Exercise objective ▸
Show all lines from the data that include the word "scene".

Information provided ▸
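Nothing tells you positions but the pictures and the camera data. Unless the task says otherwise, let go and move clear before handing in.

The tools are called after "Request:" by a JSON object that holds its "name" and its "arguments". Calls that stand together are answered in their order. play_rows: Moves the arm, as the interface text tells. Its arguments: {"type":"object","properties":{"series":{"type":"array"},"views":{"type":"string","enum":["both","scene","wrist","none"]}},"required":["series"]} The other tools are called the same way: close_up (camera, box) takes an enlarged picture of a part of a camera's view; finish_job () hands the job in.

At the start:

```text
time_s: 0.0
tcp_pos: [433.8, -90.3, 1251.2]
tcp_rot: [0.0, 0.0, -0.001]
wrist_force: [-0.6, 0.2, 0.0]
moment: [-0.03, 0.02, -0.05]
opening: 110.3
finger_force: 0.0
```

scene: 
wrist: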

Written solution ▸
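The tools are called after "Request:" by a JSON object that holds its "name" and its "arguments". Calls that stand together are answered in their order. play_rows: Moves the arm, as the interface text tells. Its arguments: {"type":"object","properties":{"series":{"type":"array"},"views":{"type":"string","enum":["both","scene","wrist","none"]}},"required":["series"]} The other tools are called the same way: close_up (camera, box) takes an enlarged picture of a part of a camera's view; finish_job () hands the job in.
scene: 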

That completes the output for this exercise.